» **READING TEXT**

Not The, But A, Journey in the Dark: Wander-Worship and Journeys as More Than Just Allegories or Plot Devices

     In discussion we briefly laughed at a lighthearted criticism of Lord of the Rings: that it is just 1000+ pages of walking. This joke quickly passed as we summed up walking as just another of Tolkien’s methods of slowing down to pay attention to Creation, to reach the unknown and increase our understanding of it. In this view, walking is merely one of many vessels for prayer; it directs our attention to Creation. On one hand, this view is entirely accurate. Indeed, Tolkien’s worship routine tended to begin on the way to Mass with a similarly humble and deliberate journey of cycling, even in bad weather (Letters, 99); one might compare his contemplation on the bike to his soul-searching prayers while in Mass. And the Hobbit was based partly on Tolkien’s own teenage experiences backpacking through Europe in a group of twelve (Letters, 391)--he seems eager to note the holy size of such a pilgrimage, stopping short of any non-humbling claims of discipleship.
     Yet, travel-worship is more than a reverent search for knowledge. Tolkien complicates travel-worship in elevating the destinationless travel, the travel that targets no Unknown, as a purer form of travel-worship: the wander-worship. Perhaps the experience of Creation gathered in such a journey has no contrivance, no selection bias, and thus constitutes a more complete knowledge of Creation. Or, maybe the exercise of free will to craft a radical, immersive change in experience is precisely the way that we were intended to exercise sub-creative power. But, ultimately, the ability to endure, and benefit from, the process without an understandable destination in mind is precisely the faith that Tolkien believes is necessary to fulfill the equally non-comprehensible purpose of life.
     None more deeply understands his own reverent wanderlust than Bilbo, who raises questions on how wandering might expose Creation and one’s own role in it. Bilbo reveals to Frodo (Bk II,Ch 2) that he wrote the verses about Aragorn’s latent kingliness:
All that is gold does not glitter,
Not all those who wander are lost;
The old that is strong does not wither,
Deep roots are not reached by the frost (Bk I,Ch 10)

» **SET TASK 1**
Each line from the one containing "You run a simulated" through the one containing "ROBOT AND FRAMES" must be echoed exactly, endpoints included, and every other line omitted.

Sessions with a simulated robot
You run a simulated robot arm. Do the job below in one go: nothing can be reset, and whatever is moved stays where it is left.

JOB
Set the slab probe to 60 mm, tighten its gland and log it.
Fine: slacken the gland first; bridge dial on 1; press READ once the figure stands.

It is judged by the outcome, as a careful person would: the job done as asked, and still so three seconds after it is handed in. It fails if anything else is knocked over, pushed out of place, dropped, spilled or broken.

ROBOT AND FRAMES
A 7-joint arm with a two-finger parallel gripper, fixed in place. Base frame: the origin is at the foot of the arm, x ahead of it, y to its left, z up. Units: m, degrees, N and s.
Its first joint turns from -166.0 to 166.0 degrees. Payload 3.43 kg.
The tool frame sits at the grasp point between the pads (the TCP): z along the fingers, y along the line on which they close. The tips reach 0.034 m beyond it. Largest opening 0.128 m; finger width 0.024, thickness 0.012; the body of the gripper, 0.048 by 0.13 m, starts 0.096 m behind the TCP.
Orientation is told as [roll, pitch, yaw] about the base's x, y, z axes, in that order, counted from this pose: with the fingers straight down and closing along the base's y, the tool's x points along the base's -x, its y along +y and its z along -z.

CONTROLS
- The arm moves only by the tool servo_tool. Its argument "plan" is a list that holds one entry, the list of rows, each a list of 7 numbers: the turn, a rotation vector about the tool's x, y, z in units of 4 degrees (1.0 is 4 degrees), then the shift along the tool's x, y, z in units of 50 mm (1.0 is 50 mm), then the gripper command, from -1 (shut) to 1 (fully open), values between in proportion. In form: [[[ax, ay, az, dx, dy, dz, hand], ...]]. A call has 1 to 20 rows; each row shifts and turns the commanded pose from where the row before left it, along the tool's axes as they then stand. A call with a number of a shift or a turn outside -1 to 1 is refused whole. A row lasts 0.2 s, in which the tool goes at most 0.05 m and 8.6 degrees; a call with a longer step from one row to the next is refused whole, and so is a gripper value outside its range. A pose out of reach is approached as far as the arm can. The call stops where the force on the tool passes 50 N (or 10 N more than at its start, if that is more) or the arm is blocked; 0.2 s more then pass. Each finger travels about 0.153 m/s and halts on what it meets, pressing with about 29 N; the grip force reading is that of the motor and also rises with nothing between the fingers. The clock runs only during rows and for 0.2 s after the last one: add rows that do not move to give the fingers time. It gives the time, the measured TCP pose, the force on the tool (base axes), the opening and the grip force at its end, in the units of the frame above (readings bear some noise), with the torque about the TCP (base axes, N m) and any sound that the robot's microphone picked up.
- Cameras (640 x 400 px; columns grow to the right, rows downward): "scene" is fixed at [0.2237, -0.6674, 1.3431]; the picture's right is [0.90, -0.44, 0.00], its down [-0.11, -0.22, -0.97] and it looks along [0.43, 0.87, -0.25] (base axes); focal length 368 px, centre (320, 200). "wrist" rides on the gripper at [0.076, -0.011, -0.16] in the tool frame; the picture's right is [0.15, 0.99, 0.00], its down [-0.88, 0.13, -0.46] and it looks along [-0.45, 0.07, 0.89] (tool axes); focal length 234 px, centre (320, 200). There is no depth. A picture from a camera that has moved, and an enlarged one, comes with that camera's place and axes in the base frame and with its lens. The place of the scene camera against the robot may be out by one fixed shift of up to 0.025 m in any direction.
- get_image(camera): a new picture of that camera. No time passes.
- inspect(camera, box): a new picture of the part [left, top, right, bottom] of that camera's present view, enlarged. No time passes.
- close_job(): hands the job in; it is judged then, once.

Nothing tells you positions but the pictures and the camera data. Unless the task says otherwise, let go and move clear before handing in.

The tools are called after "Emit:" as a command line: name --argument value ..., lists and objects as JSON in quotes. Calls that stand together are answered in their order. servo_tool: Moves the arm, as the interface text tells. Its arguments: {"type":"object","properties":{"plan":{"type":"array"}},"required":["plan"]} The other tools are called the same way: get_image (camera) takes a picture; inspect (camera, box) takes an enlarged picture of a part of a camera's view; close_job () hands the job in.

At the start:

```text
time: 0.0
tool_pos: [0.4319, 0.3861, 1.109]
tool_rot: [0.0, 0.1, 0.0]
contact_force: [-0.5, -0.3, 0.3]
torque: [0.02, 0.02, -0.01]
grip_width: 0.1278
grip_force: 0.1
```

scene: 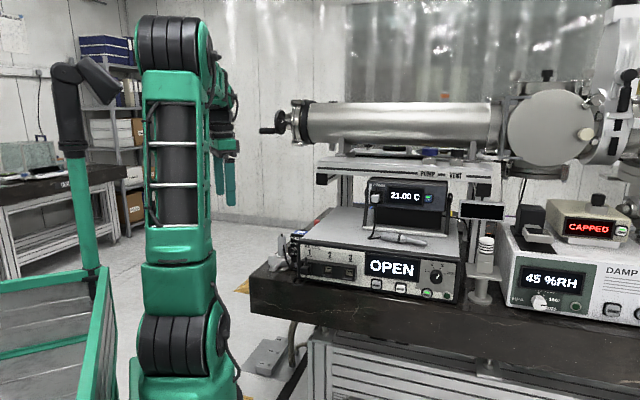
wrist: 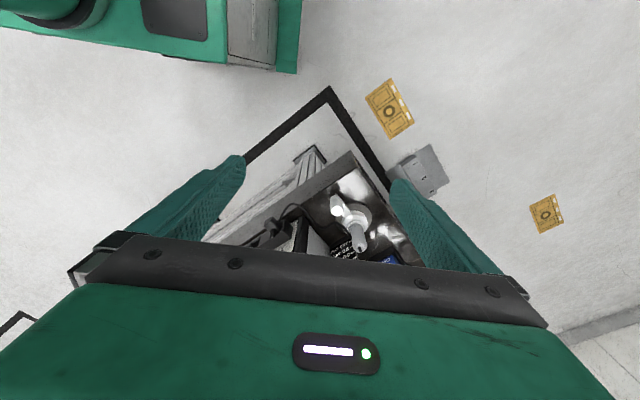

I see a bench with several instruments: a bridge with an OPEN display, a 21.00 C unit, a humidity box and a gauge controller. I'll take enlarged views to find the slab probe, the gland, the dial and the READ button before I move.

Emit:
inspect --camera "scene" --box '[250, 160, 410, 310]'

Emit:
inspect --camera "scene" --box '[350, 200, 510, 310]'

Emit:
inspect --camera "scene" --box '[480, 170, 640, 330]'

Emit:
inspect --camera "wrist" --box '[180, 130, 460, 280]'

...

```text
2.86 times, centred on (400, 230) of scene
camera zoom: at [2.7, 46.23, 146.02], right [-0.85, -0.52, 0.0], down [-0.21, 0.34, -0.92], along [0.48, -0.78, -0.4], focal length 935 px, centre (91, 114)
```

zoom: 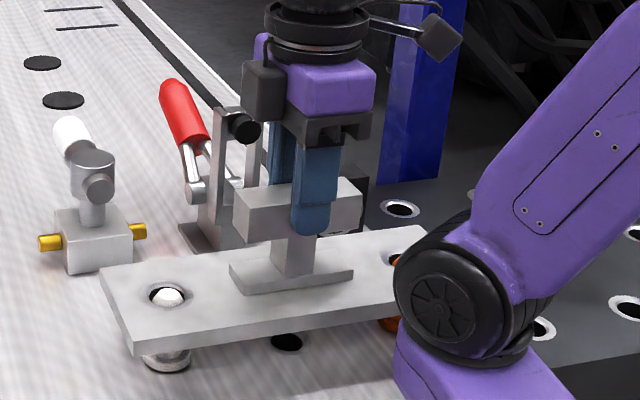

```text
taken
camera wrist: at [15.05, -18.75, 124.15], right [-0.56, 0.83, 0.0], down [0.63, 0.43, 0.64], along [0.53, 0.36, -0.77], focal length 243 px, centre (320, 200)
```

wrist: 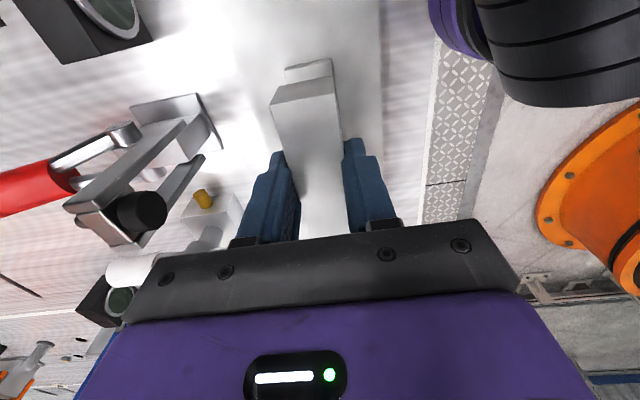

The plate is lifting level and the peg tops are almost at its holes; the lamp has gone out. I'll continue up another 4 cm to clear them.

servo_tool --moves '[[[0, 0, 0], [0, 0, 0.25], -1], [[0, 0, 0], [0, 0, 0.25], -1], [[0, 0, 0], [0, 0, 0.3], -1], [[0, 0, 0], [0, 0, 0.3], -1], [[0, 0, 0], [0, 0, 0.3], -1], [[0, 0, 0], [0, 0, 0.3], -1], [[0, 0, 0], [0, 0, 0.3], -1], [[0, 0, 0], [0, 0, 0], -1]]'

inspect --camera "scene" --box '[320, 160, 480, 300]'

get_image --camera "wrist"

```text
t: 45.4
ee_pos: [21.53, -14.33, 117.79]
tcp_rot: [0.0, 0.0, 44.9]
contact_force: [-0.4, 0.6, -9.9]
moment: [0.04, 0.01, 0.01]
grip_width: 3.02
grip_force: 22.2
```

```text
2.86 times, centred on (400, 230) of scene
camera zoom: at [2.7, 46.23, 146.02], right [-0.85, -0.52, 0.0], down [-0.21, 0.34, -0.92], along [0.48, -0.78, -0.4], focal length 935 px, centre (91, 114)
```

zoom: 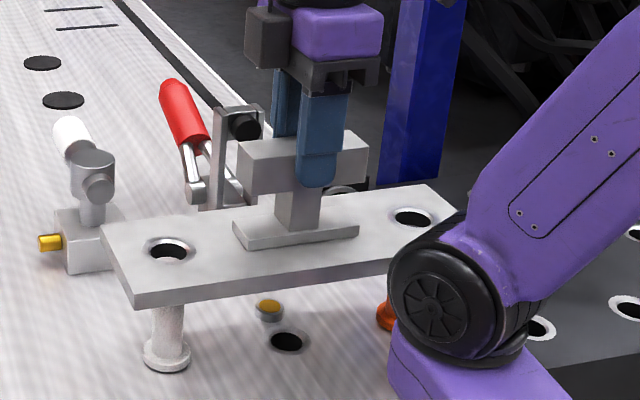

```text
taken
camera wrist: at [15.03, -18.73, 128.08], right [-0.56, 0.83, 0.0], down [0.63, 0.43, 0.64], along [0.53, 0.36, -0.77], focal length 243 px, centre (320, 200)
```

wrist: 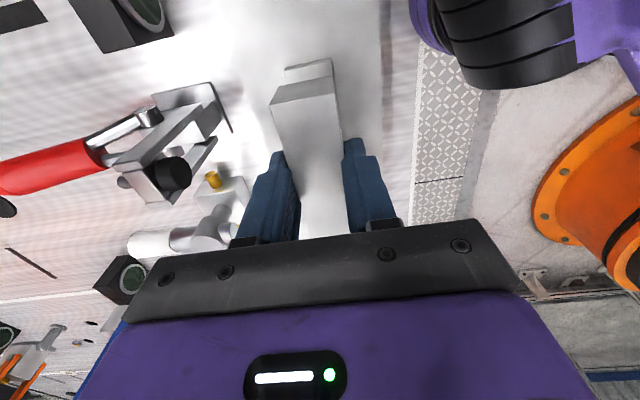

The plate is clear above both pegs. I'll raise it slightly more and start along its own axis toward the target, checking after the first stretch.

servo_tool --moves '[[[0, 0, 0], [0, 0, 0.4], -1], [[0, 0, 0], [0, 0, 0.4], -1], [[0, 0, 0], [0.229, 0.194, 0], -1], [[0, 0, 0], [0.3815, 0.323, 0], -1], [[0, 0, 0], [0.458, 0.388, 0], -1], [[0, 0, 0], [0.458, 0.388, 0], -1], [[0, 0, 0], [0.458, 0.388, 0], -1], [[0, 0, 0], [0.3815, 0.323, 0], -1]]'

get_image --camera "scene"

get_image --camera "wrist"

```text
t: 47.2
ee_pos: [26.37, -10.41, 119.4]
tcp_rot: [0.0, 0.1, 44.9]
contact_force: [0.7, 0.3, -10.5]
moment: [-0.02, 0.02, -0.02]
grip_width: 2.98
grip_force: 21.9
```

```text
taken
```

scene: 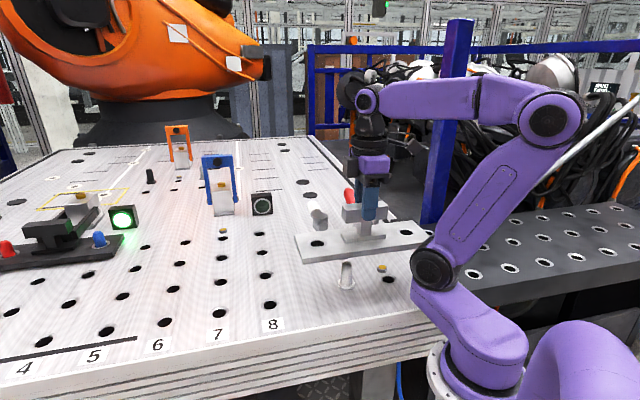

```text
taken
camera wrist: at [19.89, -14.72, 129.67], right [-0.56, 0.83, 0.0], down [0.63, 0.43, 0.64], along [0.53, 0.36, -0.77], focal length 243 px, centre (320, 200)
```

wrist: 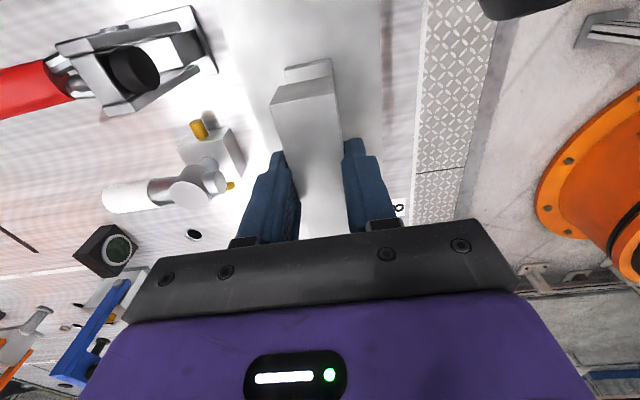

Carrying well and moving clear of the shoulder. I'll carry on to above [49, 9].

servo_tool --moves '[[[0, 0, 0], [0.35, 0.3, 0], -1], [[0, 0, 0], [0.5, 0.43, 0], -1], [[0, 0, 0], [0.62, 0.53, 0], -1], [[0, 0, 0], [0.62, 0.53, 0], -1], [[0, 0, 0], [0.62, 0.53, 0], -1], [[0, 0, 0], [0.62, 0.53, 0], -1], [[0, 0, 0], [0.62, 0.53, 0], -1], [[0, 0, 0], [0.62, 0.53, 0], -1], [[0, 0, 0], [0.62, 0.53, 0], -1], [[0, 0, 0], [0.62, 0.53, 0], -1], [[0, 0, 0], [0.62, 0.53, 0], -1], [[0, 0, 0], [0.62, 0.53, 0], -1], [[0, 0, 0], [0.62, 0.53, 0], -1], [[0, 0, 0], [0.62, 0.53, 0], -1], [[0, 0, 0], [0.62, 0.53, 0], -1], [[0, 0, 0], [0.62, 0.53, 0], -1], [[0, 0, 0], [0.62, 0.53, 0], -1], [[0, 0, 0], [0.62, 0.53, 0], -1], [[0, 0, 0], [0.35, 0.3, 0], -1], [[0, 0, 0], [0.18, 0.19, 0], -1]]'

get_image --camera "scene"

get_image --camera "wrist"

» **SET TASK 2**
Add the next paragraphs of the reading text.

» **TASK RESULT 1**
You run a simulated robot arm. Do the job below in one go: nothing can be reset, and whatever is moved stays where it is left.

JOB
Set the slab probe to 60 mm, tighten its gland and log it.
Fine: slacken the gland first; bridge dial on 1; press READ once the figure stands.

It is judged by the outcome, as a careful person would: the job done as asked, and still so three seconds after it is handed in. It fails if anything else is knocked over, pushed out of place, dropped, spilled or broken.

ROBOT AND FRAMES

» **TASK RESULT 2**
These four lines contain four paradoxes of holiness hidden in unfortunate circumstances. Gold imagery in the first line, our discussions have found, is to be expected in Tolkien’s descriptions of divinity; likewise for the tree imagery of “deep roots” on the fourth line. The third line’s reference to strength in the face of mortality alludes to more latent kingliness: free-will, Creation-appreciation, and hope-driven change, the gifts hidden in the gift of death. In each case, the superficial image hides not only a holy, but a supremely sublime, value. Bilbo’s remaining puzzle hides under the misfortune of being “lost” but, keeping in parallel with the others, must redeem itself in discovery of a supreme holiness. How is wandering, then, the holiest of travels?
     Perhaps wandering is particularly holy because of its open-minded willingness to absorb all of Creation. Presupposed destinations might preclude some knowledge. Or perhaps wandering avoids self-subjugation of one’s own free will. Indeed, setting a destination sets a destiny. Yet these speculations are only aspects of the holiness of wandering. Bilbo’s holy imageries are latent and uncertain, only brought to the reader’s light in the fact that the narrator absolutely trusts that the hidden truth exists. Wandering is similar--it is an exercise of free will and trust despite a lack of hope or clear understanding of the purpose of Creation. Similarly, Bilbo’s walking song supposes an infinite road, whose end is unattainable. A traveler must be satisfied with an incomplete knowledge, and carry on past forks, to attain whatever experience and purpose of Creation is within reach--”according to our capacity” (Letters, 400).
     Tolkien further addresses free-will and travel destination, responding to Auden’s reviews of his work as a journey of random deeds that do not neatly correlate towards a “political” purpose (Letters, 238). While arguing his journeys as non-allegorical storytelling devices to create coherency, Tolkien cannot resist noting an “afterthought” on journeys. Even short trips allow “deliverance from the plantlike state of helpless passive sufferer, an exercise however small of will, and mobility--and of curiosity, without which a rational mind becomes stultified” (Letters, 239). The Elves are in such a “plantlike state”--they suffer helplessly, and lack curiosity for Creation. They journey under the Valars’ coercion, bound to destinations. To wander is not an option to most Elves; they are “doomed not to leave” (Letters, 246), chained to the land and its history, fated to experience Creation-fatigue. They suffer an inability to appreciate Creation in their immortality, which would make wander-worship unproductive even if it were possible. The Elves are thus “stultified,” unable to fulfill what Tolkien considers the only understandable part of the purpose of life: to “increase...our knowledge of God” and consequently be inspired to praise (Letters, 400).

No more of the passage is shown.